→ **EXTRACT TO READ**:
One of those sisters, Dear Abby or Ann Landers, published a column purporting to be about what kids want from parents. It was titled something like "parenting tips from kids themselves!" Supposedly some minister got assigned to "counsel" the population of a jail for young people, and he asked these kids how they got there, and what their parents could and should have done differently so that they wouldn’t have ended up in trouble and whatnot.

The minister laid out this list of the most non-child-requested parenting "tips" that could possibly be imagined. It was such an obviously self-serving list from an adult control freak. All about punishment and strictness and how that makes kids feel taken care of. So, as a former child myself, I’ve decided to respond to this propaganda. Which, by the way, is about as socially responsible, on both the minister’s and Dear Abby or Ann’s part, as one social studies teacher I had in middle school who claimed that the African slaves in our country actually were happier before emancipation, because of how well they were taken care of as essential assets to their masters.

Confidential to advice column readers: anything involving punishment and control freakishness is so not what any kid would advise or request for his or herself from a parent. No child wants to be punished; please stop saying that, it’s very irritating to hear. Being punished is frightening and then it makes you angry at your parents, which you then feel guilty for, which makes it come out in other helpful ways, as anger has a habit of doing when squelched. I never felt, and I never heard any of my friends say they felt this way, that after being punished I learned something and felt more secure. All I ever felt was humiliated and enraged. And for anyone who’s nodding his or her head right now, going "that’s right, that’s what it’s supposed to do is humiliate you, humility is what teaches kids their place", you can go straight to hell. Humility is the ability to not put yourself above god, if you believe in one. Humiliation is a state from which no respect, for self or others, ever gets in or out.

→ **DATA SHOWN**:
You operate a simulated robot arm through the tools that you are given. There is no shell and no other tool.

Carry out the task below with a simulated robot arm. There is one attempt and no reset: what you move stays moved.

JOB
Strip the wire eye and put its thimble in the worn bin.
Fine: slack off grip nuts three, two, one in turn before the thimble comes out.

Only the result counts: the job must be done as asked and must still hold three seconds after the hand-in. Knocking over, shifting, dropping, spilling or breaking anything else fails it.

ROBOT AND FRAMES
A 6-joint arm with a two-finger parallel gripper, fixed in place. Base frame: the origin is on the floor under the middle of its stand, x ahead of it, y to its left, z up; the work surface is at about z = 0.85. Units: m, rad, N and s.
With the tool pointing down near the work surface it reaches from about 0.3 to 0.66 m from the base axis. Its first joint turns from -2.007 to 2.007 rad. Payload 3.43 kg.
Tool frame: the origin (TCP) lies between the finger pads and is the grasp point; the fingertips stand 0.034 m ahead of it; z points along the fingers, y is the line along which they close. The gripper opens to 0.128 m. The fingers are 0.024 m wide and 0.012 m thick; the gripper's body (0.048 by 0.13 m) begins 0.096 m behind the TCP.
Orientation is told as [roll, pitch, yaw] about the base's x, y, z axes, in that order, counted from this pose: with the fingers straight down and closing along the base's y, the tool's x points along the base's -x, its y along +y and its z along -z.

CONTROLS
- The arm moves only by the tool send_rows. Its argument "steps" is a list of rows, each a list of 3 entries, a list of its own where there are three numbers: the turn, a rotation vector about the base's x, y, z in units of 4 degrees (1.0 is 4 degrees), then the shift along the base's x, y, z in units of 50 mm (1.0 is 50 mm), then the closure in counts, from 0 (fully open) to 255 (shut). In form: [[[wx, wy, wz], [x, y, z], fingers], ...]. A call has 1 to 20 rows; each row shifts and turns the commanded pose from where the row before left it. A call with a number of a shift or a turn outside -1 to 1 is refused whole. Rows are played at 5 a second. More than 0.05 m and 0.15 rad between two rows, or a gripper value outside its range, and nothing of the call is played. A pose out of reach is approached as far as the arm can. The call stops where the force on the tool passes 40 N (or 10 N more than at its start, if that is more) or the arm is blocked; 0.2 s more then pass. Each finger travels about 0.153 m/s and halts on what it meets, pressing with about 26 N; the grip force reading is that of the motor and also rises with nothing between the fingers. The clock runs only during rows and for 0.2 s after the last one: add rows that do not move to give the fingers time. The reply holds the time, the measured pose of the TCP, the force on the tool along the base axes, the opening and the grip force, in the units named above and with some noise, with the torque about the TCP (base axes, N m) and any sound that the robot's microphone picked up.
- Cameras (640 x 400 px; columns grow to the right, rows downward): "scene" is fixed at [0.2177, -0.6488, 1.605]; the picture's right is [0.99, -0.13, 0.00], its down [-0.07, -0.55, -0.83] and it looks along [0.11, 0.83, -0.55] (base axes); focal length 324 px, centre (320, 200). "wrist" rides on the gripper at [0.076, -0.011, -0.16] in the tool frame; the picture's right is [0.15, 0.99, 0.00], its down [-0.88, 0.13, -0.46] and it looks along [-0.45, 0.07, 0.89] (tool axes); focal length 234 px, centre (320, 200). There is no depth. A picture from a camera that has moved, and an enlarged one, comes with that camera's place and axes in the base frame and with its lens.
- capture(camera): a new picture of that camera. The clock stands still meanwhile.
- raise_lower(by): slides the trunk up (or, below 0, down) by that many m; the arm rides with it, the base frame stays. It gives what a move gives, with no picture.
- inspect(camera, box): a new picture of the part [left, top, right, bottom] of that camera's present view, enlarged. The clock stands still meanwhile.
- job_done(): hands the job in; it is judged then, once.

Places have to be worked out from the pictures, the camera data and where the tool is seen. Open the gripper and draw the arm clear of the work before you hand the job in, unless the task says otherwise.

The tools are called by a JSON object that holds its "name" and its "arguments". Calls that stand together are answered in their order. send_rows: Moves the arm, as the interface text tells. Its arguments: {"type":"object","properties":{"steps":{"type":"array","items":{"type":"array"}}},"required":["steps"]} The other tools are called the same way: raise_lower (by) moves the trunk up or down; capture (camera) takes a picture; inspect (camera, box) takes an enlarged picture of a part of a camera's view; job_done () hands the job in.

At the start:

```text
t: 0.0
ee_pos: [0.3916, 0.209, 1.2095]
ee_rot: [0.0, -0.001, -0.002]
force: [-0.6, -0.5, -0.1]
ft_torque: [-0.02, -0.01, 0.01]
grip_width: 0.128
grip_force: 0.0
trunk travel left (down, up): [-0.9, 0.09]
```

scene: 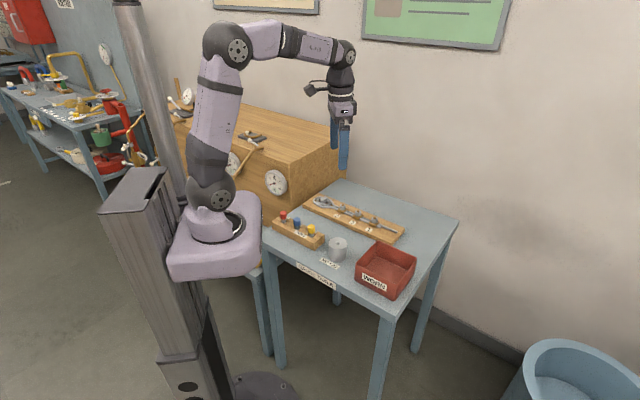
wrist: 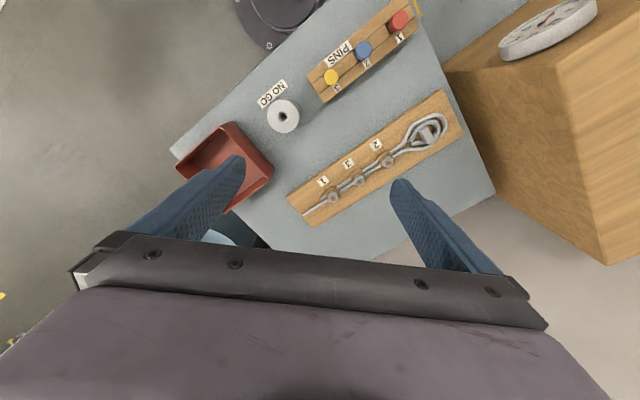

→ **SET OF TASKS**:
A - Cite the extract to read exactly. Begin with "One of those" and finish with "trouble and whatnot.".
B - Go on with the extract to read that begins "One of those" from its last line.

→ **EXERCISE RESPONSES**:
A -
One of those sisters, Dear Abby or Ann Landers, published a column purporting to be about what kids want from parents. It was titled something like "parenting tips from kids themselves!" Supposedly some minister got assigned to "counsel" the population of a jail for young people, and he asked these kids how they got there, and what their parents could and should have done differently so that they wouldn’t have ended up in trouble and whatnot.

B -
Children, as any fucking child will tell you, need to feel safe and loved, period. Boundaries and respect for both parties are necessary for safety and love to be present in any relationship, and it’s up to parents to demonstrate what those things are and mean. Disrespecting a child by violating his or her physical boundaries through punishment, in order to force "respect" for yourself as the parent, is the equivalent of what children themselves do, when left unchecked. It’s the old "How do YOU like it!" bonk on the head when someone doesn’t do what you want. You just do something they don’t want back to them.

I’m not talking about shielding little people from any adverse consequences for ill-advised behavior. What I mean here when I say "punishment" is when parents hit their kids, at any time, for any reason, with any degree of severity at all. And judging by how corporal punishment is still such a hotly debated topic, such a fought-for right of freedom in parenting, it’s also what most other people still mean when they talk about punishing their kids.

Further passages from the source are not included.